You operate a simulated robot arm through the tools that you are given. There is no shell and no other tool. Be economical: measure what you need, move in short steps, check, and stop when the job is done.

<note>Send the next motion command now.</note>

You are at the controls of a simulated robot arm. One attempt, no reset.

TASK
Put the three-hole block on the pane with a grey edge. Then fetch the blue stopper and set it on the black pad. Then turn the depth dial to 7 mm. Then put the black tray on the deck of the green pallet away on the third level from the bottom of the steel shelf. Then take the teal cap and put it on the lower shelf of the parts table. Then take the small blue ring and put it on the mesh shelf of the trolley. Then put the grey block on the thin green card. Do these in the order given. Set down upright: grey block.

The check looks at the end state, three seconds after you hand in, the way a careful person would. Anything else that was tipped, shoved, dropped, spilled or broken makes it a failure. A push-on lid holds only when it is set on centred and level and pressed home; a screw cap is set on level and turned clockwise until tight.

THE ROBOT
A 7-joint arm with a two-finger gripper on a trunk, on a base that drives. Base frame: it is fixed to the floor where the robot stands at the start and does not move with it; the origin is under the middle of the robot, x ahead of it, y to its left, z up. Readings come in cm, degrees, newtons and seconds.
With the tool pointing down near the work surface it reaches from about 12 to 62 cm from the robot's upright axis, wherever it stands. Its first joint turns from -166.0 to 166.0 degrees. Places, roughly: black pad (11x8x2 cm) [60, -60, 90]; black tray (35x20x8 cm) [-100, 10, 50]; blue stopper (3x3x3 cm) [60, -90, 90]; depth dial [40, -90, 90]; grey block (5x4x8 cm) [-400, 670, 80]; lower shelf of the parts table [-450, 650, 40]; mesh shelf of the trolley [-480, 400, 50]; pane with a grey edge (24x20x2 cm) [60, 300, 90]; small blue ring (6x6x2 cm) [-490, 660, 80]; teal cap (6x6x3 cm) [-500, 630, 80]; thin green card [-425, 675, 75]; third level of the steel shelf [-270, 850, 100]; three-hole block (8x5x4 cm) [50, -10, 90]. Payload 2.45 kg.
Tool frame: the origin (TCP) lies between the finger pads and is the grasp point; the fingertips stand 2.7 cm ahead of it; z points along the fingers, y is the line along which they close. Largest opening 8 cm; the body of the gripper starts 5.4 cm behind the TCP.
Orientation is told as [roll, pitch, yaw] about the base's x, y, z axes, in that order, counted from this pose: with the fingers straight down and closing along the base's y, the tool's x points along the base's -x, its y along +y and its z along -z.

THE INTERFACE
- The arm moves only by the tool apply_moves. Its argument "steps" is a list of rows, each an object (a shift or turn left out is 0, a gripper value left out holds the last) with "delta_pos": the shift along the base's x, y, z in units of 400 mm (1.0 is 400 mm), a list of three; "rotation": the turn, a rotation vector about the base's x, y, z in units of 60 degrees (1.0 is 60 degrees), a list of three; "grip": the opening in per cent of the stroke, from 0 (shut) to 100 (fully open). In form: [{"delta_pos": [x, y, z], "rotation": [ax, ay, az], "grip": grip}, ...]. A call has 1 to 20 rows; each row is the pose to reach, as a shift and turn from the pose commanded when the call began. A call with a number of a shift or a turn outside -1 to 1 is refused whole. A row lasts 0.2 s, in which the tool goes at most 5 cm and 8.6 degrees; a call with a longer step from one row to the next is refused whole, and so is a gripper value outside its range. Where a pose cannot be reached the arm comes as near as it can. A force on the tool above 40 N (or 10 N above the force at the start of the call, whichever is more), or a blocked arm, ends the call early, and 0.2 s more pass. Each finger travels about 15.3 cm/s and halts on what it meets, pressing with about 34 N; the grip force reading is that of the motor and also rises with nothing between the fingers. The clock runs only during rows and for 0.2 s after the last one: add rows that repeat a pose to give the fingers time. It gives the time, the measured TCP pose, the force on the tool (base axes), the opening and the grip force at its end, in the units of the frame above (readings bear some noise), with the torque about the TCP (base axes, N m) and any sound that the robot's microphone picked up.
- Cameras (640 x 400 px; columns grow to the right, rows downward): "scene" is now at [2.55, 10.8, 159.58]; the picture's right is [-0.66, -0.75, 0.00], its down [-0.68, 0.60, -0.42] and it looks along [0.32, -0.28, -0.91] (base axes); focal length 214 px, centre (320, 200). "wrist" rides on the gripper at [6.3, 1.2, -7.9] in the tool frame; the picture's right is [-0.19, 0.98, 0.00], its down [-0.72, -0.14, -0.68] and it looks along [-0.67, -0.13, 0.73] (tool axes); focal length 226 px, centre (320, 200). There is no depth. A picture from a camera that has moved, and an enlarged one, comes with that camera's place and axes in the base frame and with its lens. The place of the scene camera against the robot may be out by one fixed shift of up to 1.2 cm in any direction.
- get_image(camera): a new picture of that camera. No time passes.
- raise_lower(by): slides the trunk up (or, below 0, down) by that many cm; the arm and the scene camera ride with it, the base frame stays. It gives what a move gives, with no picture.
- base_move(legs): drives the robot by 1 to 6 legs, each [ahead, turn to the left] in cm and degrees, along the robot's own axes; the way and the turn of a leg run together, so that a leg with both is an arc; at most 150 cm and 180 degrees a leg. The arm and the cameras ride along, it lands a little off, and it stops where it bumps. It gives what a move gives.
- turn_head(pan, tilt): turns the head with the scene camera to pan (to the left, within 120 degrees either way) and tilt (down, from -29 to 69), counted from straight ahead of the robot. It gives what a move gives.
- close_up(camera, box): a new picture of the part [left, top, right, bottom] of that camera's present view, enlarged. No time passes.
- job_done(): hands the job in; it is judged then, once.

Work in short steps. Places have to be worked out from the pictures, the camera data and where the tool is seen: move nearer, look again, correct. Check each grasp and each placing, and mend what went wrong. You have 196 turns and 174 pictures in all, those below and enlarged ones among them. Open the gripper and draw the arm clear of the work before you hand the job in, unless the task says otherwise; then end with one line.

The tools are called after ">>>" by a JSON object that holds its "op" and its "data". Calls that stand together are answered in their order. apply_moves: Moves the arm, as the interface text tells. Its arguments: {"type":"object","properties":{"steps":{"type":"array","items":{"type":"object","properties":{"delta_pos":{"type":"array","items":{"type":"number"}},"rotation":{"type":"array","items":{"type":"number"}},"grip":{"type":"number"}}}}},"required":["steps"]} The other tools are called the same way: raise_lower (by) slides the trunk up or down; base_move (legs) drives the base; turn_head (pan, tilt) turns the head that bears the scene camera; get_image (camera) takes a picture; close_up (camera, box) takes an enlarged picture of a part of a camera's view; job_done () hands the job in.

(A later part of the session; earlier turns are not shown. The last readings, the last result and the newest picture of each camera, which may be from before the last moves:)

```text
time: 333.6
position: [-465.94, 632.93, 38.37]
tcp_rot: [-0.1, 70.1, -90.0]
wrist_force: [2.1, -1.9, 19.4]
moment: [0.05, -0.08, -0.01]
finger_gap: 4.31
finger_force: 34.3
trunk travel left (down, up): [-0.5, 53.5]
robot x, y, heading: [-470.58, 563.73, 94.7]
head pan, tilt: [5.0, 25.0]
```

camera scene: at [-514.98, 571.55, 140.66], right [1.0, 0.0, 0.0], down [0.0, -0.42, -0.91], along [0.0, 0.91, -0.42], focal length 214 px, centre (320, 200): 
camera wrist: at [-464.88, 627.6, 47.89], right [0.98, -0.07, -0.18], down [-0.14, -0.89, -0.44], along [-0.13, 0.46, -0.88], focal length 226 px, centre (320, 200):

........

What to produce: Return from the data every line that holds "together".

Answer below:
- base_move(legs): drives the robot by 1 to 6 legs, each [ahead, turn to the left] in cm and degrees, along the robot's own axes; the way and the turn of a leg run together, so that a leg with both is an arc; at most 150 cm and 180 degrees a leg. The arm and the cameras ride along, it lands a little off, and it stops where it bumps. It gives what a move gives.
The tools are called after ">>>" by a JSON object that holds its "op" and its "data". Calls that stand together are answered in their order. apply_moves: Moves the arm, as the interface text tells. Its arguments: {"type":"object","properties":{"steps":{"type":"array","items":{"type":"object","properties":{"delta_pos":{"type":"array","items":{"type":"number"}},"rotation":{"type":"array","items":{"type":"number"}},"grip":{"type":"number"}}}}},"required":["steps"]} The other tools are called the same way: raise_lower (by) slides the trunk up or down; base_move (legs) drives the base; turn_head (pan, tilt) turns the head that bears the scene camera; get_image (camera) takes a picture; close_up (camera, box) takes an enlarged picture of a part of a camera's view; job_done () hands the job in.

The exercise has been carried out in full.